DIJON - C’est une histoire complexe qui commence comme un conte de fées pour s’achever en imbroglio juridique. Le 14 mai, les commissaires-priseurs dijonnais Emmanuel de Vregille et Christian Bizoüard mettent en vente une paire de chaises exécutées par Georges Jacob et sculptées par Jean-Baptiste Rode, entre 1778 et 1779, pour la chambre du comte d’Artois à Bagatelle. Ces chaises, provenant du château de Chermont dans le Bourbonnais, propriété de la famille Faucigny-Lucinge, sont restées jusqu’à ce jour dans la famille. La première surprise réside dans l’estimation relativement peu élevée de ces meubles – 350 000 francs – alors que les six chaises de la collection Greffulhe, également exécutées pour Bagatelle par Georges Jacob et sculptées par Rode, en 1778, ont été adjugées 3,9 millions de francs par maître Binoche, le 6 mars à Drouot.

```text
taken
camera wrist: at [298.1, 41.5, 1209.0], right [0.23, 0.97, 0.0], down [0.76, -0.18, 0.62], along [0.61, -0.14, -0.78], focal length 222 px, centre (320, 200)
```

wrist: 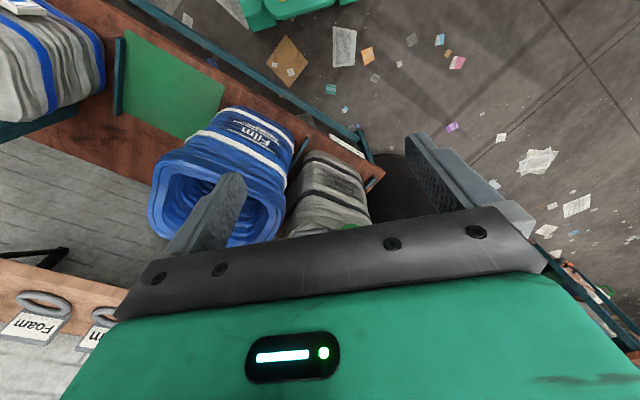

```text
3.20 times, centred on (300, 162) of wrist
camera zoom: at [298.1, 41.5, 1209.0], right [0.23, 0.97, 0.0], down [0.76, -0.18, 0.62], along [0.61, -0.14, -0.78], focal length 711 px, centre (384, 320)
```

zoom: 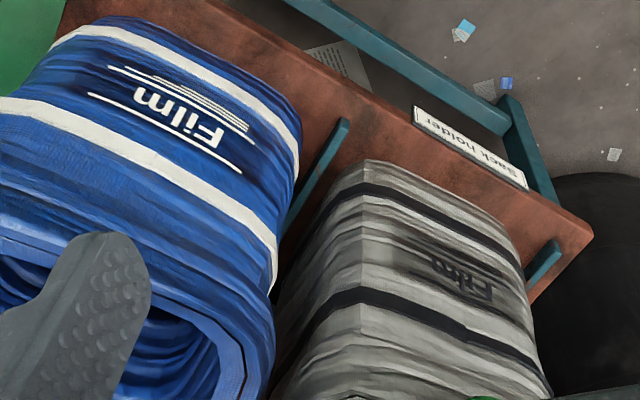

Le jour J, le 14 mai, Didier Second, un collectionneur parisien, qui enchérissait au téléphone a acquis les chaises pour 460 000 francs. Il a aussitôt communiqué aux commissaires-priseurs le nom de l’antiquaire parisien Camille Burgi, avec lequel il avait acheté ces pièces, dont le nom a été porté au procès-verbal de la vente à la place du sien. Quelques jours plus tard, les officiers ministériels décident d’annuler la vente en arguant d’une confusion d’enchères téléphoniques et de soumettre à nouveau les chaises de Bagatelle au feu des enchères le 21 juin. “Le marchand dont le nom nous a été communiqué a déclaré qu’il n’avait pas enchéri par téléphone”, explique le commissaire-priseur Emmanuel de Vregille. “Didier Second, qui a acheté ses chaises en se recommandant de mon nom, les veut. Il a envoyé un chèque à l’étude du montant de l’adjudication”, indique de son côté Camille Burgi.

Des pastiches exécutés par des ateliers piémontais ?
S’ajoutent à ces confusions d’enchères des interrogations sur l’origine réelle des chaises exprimées par Bill Pallot, antiquaire et auteur d’un livre sur le siège au XVIIIe siècle. “Il y a deux solutions. Soit, elles sont fausses et ont été fabriquées, il y a trente ans ou quarante ans, ou au début du siècle par une personne qui s’est rendue au Mobilier national où elle a obtenu leur descriptif. Soit elles sont d’époque, et il s’agit alors de pastiches exécutés par des ateliers piémontais à la fin du XVIIIe siècle. Ce n’est pas la première fois que l’on voit des copies de sièges français exécutés par des Italiens. Les enchères peu élevées prouvent qu’ils n’ont intéressé ni les grands antiquaires parisiens ni les grands collectionneurs. Il suffit de les comparer avec les six chaises de la vente Greffulhe, bien proportionnées avec des sculptures nerveuses, qui n’ont rien de commun avec les chaises de Dijon. On a l’impression que ce sont des allumettes, qu’elles vont se casser.”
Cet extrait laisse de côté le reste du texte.